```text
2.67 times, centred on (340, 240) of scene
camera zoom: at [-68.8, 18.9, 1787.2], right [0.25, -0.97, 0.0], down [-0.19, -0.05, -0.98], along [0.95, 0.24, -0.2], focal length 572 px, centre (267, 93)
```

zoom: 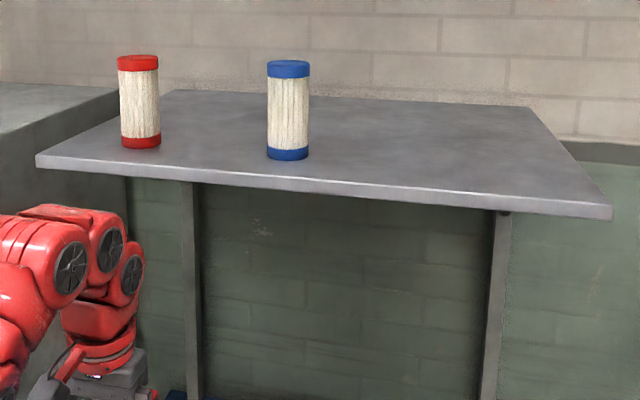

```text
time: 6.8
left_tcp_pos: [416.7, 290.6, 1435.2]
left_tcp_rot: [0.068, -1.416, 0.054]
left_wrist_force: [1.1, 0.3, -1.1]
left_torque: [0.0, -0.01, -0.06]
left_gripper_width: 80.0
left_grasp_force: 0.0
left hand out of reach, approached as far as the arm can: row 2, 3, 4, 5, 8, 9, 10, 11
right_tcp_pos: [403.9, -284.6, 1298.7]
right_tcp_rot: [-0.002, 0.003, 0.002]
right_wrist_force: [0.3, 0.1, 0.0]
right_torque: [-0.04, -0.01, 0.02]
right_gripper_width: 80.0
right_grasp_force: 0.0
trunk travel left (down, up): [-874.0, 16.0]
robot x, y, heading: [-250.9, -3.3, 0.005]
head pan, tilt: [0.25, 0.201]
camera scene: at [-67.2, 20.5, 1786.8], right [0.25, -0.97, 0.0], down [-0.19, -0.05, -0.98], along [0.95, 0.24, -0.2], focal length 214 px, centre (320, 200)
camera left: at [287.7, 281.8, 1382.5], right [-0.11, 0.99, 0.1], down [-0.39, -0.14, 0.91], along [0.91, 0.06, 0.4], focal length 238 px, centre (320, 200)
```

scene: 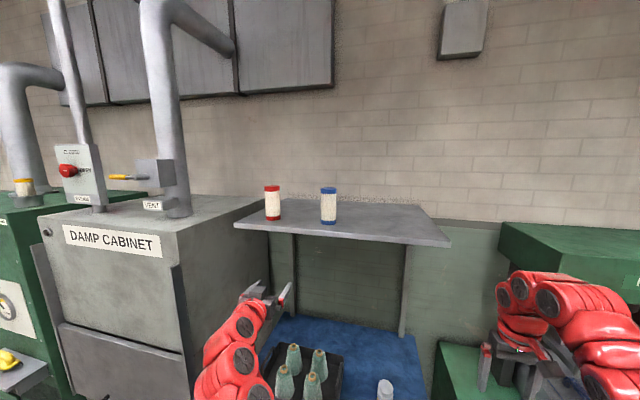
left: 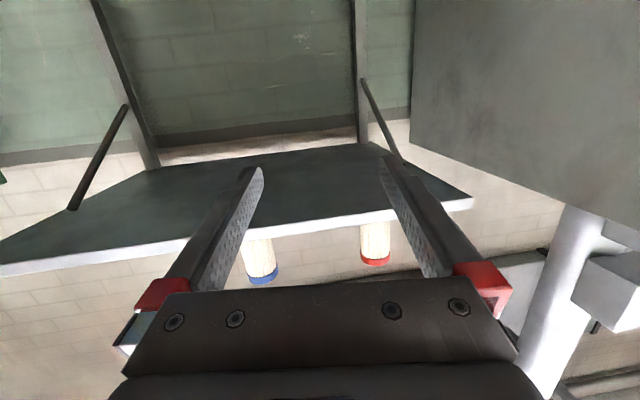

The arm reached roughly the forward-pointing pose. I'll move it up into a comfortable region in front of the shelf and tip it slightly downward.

********************

Omit every picture, then reproduce the rest of the listing exactly.

> _Task output_
```text
2.67 times, centred on (340, 240) of scene
camera zoom: at [-68.8, 18.9, 1787.2], right [0.25, -0.97, 0.0], down [-0.19, -0.05, -0.98], along [0.95, 0.24, -0.2], focal length 572 px, centre (267, 93)
```

zoom: 

```text
time: 6.8
left_tcp_pos: [416.7, 290.6, 1435.2]
left_tcp_rot: [0.068, -1.416, 0.054]
left_wrist_force: [1.1, 0.3, -1.1]
left_torque: [0.0, -0.01, -0.06]
left_gripper_width: 80.0
left_grasp_force: 0.0
left hand out of reach, approached as far as the arm can: row 2, 3, 4, 5, 8, 9, 10, 11
right_tcp_pos: [403.9, -284.6, 1298.7]
right_tcp_rot: [-0.002, 0.003, 0.002]
right_wrist_force: [0.3, 0.1, 0.0]
right_torque: [-0.04, -0.01, 0.02]
right_gripper_width: 80.0
right_grasp_force: 0.0
trunk travel left (down, up): [-874.0, 16.0]
robot x, y, heading: [-250.9, -3.3, 0.005]
head pan, tilt: [0.25, 0.201]
camera scene: at [-67.2, 20.5, 1786.8], right [0.25, -0.97, 0.0], down [-0.19, -0.05, -0.98], along [0.95, 0.24, -0.2], focal length 214 px, centre (320, 200)
camera left: at [287.7, 281.8, 1382.5], right [-0.11, 0.99, 0.1], down [-0.39, -0.14, 0.91], along [0.91, 0.06, 0.4], focal length 238 px, centre (320, 200)
```

scene: 
left: 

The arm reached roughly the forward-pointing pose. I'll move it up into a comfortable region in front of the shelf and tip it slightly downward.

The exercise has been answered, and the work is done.